If they are not paid in the week when the postponement ends then they will not meet the criteria to be enrolled and will be postponed again. If they are paid in that week and they meet the enrolment criteria then they will be enrolled in the scheme.
Cast and Crowd could also fall into the category of worker and need to be postponed or enrolled. The Equity Pension Scheme is a qualifying scheme and can be joined even if the cast member is not a member of Equity itself. To avoid being auto-enrolled into a company’s scheme and potentially ending up with many small pensions a cast member may choose to enrol in the Equity Pension Scheme. Equally a cast member may wish to enrol in the company’s scheme. They should therefore be communicated with in exactly the same way if they are an eligible worker as all other eligible staff members.
The table below shows the minimum contribution rates for Employers and Staff.

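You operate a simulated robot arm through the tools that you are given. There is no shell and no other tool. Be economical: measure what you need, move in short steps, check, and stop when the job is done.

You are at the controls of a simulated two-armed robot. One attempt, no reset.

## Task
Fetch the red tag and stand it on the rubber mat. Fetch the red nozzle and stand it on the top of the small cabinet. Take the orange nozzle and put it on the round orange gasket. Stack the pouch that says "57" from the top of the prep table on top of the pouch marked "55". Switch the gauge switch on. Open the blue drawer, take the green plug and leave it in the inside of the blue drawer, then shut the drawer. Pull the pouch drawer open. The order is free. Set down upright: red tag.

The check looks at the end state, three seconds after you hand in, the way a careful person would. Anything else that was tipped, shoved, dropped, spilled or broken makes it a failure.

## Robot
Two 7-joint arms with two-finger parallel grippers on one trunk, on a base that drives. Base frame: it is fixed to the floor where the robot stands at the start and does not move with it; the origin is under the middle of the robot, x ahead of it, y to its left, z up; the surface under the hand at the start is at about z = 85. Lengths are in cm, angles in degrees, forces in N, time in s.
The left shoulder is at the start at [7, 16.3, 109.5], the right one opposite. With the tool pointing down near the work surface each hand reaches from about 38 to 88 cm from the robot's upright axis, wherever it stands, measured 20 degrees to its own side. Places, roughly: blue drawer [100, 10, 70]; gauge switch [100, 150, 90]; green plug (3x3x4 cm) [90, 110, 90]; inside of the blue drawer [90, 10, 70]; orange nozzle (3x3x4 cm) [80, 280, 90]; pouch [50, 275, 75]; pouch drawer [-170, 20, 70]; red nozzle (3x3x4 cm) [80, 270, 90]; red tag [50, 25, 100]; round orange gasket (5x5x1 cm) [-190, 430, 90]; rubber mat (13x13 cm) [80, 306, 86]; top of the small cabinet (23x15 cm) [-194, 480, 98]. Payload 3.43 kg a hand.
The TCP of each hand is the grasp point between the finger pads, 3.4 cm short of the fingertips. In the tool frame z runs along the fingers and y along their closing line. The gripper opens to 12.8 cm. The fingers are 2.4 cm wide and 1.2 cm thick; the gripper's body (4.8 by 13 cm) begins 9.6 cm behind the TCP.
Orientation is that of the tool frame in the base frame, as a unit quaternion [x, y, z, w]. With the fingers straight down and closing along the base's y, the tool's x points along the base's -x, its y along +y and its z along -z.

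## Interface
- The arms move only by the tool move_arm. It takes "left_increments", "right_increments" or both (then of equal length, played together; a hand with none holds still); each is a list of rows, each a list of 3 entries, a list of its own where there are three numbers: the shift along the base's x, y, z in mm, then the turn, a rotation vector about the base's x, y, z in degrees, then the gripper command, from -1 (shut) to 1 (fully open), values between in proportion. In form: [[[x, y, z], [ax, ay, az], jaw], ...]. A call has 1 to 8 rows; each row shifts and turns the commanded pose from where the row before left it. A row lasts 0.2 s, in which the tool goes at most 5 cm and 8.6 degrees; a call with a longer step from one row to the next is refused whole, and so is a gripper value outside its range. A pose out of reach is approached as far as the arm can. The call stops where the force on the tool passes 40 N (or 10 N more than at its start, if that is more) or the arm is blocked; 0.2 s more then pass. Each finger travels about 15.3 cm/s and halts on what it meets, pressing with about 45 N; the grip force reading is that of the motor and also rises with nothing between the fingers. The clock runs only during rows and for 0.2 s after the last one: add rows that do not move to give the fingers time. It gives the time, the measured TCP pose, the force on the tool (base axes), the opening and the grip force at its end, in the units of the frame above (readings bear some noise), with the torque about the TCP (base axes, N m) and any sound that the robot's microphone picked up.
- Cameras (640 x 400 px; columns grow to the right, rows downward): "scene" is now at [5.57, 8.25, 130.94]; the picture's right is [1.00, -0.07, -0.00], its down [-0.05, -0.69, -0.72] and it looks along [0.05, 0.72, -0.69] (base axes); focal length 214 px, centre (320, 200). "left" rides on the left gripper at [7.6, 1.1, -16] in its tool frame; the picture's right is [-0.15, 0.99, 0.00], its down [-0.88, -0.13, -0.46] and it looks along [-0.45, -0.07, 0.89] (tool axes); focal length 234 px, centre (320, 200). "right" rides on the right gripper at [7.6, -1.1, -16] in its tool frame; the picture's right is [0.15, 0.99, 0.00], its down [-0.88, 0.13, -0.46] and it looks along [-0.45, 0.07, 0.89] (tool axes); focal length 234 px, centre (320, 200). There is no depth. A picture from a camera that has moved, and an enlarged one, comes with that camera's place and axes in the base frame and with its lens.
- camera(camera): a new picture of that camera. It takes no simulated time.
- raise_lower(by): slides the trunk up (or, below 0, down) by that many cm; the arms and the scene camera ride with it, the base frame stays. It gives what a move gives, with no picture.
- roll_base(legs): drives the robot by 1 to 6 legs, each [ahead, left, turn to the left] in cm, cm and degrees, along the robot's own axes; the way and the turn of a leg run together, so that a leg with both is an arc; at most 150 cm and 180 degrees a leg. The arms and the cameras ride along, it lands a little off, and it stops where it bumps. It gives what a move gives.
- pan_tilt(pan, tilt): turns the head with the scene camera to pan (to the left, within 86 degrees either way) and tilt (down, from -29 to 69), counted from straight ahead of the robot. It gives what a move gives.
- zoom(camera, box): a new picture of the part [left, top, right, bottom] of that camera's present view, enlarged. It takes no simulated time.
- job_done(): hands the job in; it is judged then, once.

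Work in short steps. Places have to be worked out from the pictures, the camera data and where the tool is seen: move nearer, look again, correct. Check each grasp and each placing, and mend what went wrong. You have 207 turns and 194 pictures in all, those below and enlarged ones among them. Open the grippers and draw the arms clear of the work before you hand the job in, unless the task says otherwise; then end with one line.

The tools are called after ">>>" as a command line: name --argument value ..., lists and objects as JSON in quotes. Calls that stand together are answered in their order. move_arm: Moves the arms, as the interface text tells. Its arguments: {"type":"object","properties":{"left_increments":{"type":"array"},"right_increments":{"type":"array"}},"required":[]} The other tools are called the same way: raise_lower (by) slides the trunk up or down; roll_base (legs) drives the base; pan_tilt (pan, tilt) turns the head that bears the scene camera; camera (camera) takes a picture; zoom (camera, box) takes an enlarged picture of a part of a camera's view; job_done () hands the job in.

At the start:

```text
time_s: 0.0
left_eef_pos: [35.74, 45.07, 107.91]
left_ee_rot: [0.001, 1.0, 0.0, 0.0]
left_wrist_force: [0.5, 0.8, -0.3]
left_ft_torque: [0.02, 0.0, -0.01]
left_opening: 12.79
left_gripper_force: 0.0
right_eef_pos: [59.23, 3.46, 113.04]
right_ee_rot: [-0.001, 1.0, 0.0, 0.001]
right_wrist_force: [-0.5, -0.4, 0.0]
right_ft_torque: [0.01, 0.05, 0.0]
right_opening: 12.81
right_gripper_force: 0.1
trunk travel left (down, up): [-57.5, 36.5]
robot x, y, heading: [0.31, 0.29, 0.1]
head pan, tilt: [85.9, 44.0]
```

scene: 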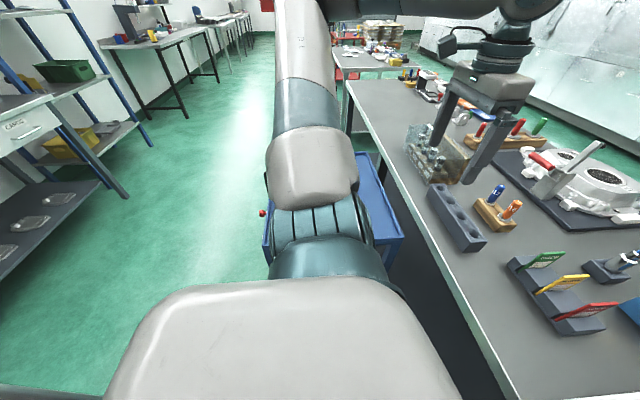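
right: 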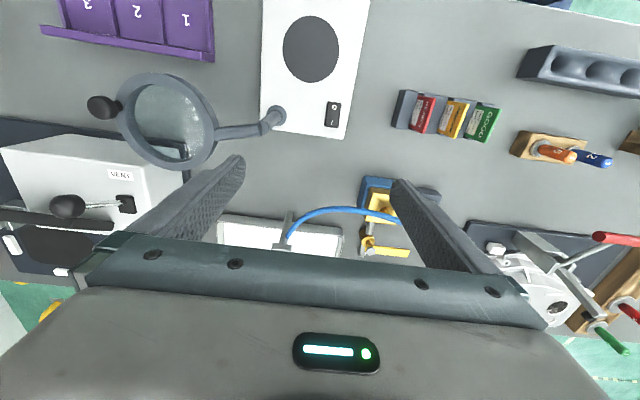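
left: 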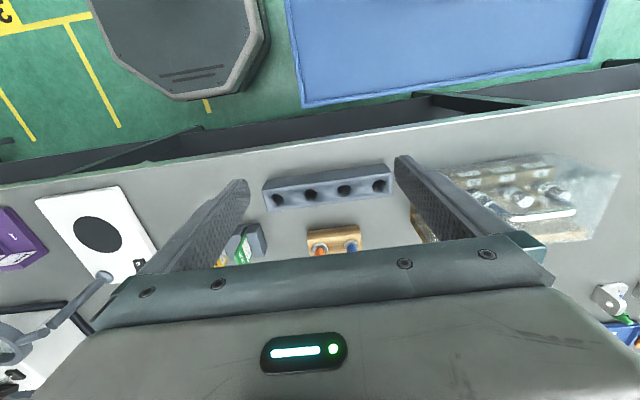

|Employer minimum contribution
|Total minimum contribution
|6 April 2019 onwards
Always check with The Pensions Regulator for the latest thresholds used to calculate qualifying earnings.
There may be other costs to capture in addition to contributions, such as implementation costs for your organisation or the pension scheme’s annual management fees and administrative charges.

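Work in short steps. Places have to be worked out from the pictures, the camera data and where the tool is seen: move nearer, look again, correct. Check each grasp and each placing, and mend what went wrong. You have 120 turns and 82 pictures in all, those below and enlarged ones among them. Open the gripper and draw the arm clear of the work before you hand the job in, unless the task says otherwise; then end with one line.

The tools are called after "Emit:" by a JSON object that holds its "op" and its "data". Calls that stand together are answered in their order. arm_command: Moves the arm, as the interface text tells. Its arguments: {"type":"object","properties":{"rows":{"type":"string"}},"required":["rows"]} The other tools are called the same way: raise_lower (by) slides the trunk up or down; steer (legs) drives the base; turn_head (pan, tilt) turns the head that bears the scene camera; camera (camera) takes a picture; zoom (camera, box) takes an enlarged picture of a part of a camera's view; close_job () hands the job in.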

Each time payroll is run staff should be assessed to see if they need to be auto-enrolled – both new starters and existing employees.
Any requests to join or leave the scheme received must be actioned in line with the employer’s obligations.
If staff opt-out of the pension scheme (i.e. leave within one month of being enrolled) the employer must stop taking a pension contribution from their pay and repay all contributions paid to date within one month of their request.
Employers have to keep records for six years detailing the following:
- the names and addresses of employees put into a pension scheme
- records that show when money was paid into the pension scheme
- any requests to join or leave the pension scheme
- the pension scheme reference or registry number
Requests to leave the pension scheme must be kept for four years.